There has to be a basic fallacy to such horrid consequences. A fallacy that has embedded itself into the very medical practices that professionals follow and preach. The hassle is with the “male point of view” that still prevails in the diagnostic manuals and clinics adding to the same abuse, only this time with a prescription. It doesn’t stop here. Incidents of social discrimination within therapy sessions have become a present-day reality despite its inclusion as a wrongdoing in the latest mental health bill.

Mental health concerns which are also distinctive from problems that feminism addresses, can still reap the benefits of the feminist movement. In some critical areas, the work has already begun.

“Any deviation from a woman’s expected roles increases her chance of being diagnosed with mental illnesses. This does not happen to men. Research also shows that labeling women as unsound is a way to disempower them legally – whether it is for property or for custody of children. There are no tests for what constitutes an unsound mind and everything is based on stereotypes,” says Bhargavi Davar, an activist from Pune who has been very vocal in making these problems noticed and in pointing out patriarchy’s role in maintaining them. Bhargavi’s work includes advocacy and community outreach with focus groups for women, men and children.

CEHAT’s commendable project, Dilaasa, sensitized the public health system to the problem of domestic violence, which among other things, is also a mental health issue. They provided training to the staff, modified them for referrals and worked on their coping mechanisms in a respectful manner without urging them to “leave the husband”. This was perhaps the first time that manuals on feminist counselling were prepared for an Indian background.

Mental health awareness among the activists

Apart from issues that are within the purview of mental health, there is so much more to take into account. While feminist activists in India continue to induce effective sub-revolutions and are gaining integral radicalism, there is very little covered or known about the mental health of the activists themselves. This is perhaps one of the key issue surrounding the social justice community that goes unaddressed. It’s also because we only ‘prefer’ talking about mental health in an environment that is ‘psychology-like’. We harbour the knowledge of mental health as something unique when it is as normal as someone catching malaria.

Sonam Mittal, the founder of Azaadi which mainly works against sexual harassment at workplace, says, “As feminists, we need to focus on mental health in a way that it breaks stereotypes. At the same time, as activists who are out there fighting for human rights, it's critical we understand the seriousness of secondary trauma.”
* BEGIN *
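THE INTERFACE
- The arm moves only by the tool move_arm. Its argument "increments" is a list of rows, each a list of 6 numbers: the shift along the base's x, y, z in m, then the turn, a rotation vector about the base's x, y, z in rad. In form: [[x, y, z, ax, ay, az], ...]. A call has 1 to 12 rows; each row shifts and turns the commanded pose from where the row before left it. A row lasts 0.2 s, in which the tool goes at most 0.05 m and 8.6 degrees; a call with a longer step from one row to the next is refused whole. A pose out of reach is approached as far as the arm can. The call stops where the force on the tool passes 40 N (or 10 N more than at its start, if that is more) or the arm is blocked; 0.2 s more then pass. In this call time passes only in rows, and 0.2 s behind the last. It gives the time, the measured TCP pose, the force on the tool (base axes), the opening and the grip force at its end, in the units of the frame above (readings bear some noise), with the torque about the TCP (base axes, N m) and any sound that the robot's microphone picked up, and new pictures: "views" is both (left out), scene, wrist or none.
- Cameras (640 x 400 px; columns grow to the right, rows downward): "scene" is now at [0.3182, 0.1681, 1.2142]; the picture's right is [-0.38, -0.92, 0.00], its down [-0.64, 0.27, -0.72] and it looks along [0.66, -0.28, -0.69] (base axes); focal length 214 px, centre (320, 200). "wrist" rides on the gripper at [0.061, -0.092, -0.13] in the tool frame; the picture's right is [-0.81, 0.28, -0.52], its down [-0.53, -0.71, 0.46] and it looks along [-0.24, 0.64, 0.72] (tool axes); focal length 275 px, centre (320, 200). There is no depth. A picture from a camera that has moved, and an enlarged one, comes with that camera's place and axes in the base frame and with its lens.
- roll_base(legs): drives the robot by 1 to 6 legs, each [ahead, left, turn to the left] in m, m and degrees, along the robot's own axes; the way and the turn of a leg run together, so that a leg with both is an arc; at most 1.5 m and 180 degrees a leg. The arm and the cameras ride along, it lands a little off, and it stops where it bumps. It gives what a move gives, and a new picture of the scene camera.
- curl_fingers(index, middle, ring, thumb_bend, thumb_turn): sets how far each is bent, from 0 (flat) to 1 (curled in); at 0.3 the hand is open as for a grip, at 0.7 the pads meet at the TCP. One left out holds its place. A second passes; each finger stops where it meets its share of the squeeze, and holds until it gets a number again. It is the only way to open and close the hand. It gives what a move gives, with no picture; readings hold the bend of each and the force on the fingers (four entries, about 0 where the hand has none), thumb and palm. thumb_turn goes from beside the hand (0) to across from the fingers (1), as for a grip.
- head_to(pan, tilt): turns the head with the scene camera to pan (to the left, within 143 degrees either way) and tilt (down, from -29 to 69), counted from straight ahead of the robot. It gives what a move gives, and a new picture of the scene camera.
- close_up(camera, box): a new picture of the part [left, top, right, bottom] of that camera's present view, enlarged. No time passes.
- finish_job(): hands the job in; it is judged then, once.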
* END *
Vindhya Undurti is a name which represents this much-needed intersection on the Indian forefront. Generating groundbreaking researches on studying the affected lives of oppressed women from the lens of psychology, Vindhya also contributed in editing the Handbook of International Feminism that lays out the domain of feminist psychology quite extensively. She now chairs the school of gender studies at TISS’s Hyderabad campus.

Encouraging such a medley is not to give birth to a new kind of activism. This approach is purely integral, a mutual aid that will help both feminists as well as people working with the mentally ill. It is simple and blooms at small levels. Let’s talk about feminism within mental health groups and keep the conversation of mental health active within feminist circles. Collaboration is the key.